Comment peut-on dire une chose et son contraire ? C’est précisément le dilemme de la Chancelière. Peut-elle incarner le "nein" à la facilité budgétaire, peut-elle à l’encontre de la plupart des pays européens et du second d’entre eux, la France, dire "nein" au salaire minimum interprofessionnel, peut-elle enfin proposer aux Allemands des relances au risque de l’inflation quand cette dernière demeure diabolisée à leurs yeux, peut-elle, elle, Démocrate-Chrétienne, faire un pas idéologique en direction du président français, socialiste, peut-elle prendre des risques politiques forts alors que les élections au Bundestag se dérouleront en septembre ? On peut en douter.

Angela Merkel est maintenant à la tête du plus puissant pays d’Europe. Elle tire le bénéfice politique de cette force. L’Allemagne est aujourd’hui "vraiment" réunifiée après plus de vingt années d’efforts, de privation et d’investissements. L’Allemagne vient d’achever un parcours moral essentiel qui l’a conduite du statut de nation déchue à celui de puissance reconnue. Pourquoi Angela Merkel irait-elle jeter aux orties l’orgueil que les Allemands peuvent à bon droit revendiquer ?

Cette nouvelle donne peut-elle contribuer à homogénéiser la zone euro, sur le plan économique notamment ?

Il serait erroné d’attendre de la baisse de l’activité industrielle allemande, un choc qui pousserait l’Allemagne à revoir sa vision de l’Europe.

Homogénéiser l’Europe, c’est-à-dire l’Union européenne et plus encore la zone euro supposerait que les pays européens aient accepté d’évoluer vers un fédéralisme égalitaire. C’est fondamentalement faire de la politique que d’envisager des abandons de souveraineté de la part des membres de l’UE et de la zone euro.

Si on devait rêver l’Europe "homogène", faudrait-il considérer que tout industriel désirant investir doit préalablement répondre aux exigences de politique industrielle et d’aménagement du territoire qu’une instance fédérale européenne aurait définies ?
Faudrait-il considérer qu’avant tout recours à une immigration hors Europe, les disponibilités en ressources humaines dans les pays européens aient été évaluées et mobilisées ?

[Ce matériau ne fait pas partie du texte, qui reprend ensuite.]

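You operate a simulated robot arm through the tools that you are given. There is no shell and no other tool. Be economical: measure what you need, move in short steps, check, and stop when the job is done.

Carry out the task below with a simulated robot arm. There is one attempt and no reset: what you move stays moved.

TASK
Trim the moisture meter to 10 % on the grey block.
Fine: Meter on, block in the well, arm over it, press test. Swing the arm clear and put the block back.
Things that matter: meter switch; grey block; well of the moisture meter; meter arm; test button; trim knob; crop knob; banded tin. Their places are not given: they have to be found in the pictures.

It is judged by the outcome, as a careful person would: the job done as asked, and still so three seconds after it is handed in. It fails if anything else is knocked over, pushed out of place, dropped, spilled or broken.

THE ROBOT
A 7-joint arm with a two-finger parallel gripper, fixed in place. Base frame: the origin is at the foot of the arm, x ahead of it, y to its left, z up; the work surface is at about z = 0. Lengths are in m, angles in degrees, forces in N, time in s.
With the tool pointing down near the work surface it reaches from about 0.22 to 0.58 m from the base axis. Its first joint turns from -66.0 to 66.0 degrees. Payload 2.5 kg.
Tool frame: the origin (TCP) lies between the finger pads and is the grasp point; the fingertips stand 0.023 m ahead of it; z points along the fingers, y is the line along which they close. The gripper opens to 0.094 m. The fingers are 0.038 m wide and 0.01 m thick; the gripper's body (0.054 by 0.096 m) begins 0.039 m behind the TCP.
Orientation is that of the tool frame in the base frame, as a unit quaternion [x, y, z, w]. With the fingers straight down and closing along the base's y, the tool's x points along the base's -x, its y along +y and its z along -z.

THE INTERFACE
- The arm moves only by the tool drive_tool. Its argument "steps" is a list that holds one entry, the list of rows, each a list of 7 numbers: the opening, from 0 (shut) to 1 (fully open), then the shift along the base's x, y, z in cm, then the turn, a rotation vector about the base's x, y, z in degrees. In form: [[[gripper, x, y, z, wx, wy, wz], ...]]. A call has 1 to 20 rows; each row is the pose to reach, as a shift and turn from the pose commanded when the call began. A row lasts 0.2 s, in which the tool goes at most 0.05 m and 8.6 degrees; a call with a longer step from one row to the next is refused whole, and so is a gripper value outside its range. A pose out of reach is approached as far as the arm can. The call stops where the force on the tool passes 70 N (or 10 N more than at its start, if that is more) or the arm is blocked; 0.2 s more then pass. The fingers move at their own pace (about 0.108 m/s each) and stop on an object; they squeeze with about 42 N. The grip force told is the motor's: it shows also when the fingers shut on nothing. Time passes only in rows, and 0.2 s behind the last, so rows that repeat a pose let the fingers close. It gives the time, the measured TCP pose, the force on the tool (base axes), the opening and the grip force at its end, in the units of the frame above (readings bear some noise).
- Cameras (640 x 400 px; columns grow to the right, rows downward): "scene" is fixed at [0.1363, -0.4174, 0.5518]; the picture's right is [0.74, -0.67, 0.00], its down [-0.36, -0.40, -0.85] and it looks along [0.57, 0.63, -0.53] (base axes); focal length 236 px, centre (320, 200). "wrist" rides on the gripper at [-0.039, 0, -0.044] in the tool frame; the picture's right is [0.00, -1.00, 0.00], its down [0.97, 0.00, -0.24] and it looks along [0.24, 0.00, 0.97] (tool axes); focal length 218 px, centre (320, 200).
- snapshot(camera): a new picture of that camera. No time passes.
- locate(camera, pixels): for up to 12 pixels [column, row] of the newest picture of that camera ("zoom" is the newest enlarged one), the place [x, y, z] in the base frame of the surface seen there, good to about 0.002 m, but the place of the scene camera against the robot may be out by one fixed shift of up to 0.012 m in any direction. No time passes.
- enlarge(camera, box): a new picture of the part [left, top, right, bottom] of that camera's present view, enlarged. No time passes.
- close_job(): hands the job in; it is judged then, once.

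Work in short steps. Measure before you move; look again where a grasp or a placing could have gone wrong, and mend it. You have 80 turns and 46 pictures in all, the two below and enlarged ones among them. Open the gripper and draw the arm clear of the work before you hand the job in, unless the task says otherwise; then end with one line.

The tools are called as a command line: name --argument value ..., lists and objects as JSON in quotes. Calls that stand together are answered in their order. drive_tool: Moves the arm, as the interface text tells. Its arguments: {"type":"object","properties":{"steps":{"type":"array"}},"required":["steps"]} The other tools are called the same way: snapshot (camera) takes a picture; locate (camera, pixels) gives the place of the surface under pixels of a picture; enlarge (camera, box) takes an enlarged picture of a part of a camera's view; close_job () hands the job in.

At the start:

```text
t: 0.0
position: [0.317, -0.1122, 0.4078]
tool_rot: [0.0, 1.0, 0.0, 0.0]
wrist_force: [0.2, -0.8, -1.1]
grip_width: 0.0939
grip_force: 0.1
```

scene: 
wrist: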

Faudrait-il poser que, comme il en a été pour l’Irlande pendant de nombreuses années, les pays les plus riches doivent "payer" pour aider les plus pauvres ou les moins bien dotés à s’équiper, à se former et à investir en industrie, technologique, sciences etc.
Pour le moment, il faut bien admettre qu’on en est loin et qu’il faut revenir aux réactions du début. Il est certain que le "ouf !" de soulagement ne serait qu’une réaction inepte, même si les pays qui le pousseraient seraient en droit de dire qu’après des mois de volées de bois vert reçues du bon élève allemand, il est reposant de se dire qu’il fait lui aussi grise mine. Il est certain que le cri d’horreur devant l’abîme serait salutaire. Car, la spirale récessionniste s’inscrit de moins en moins comme un risque et prend de plus en plus les allures de la réalité.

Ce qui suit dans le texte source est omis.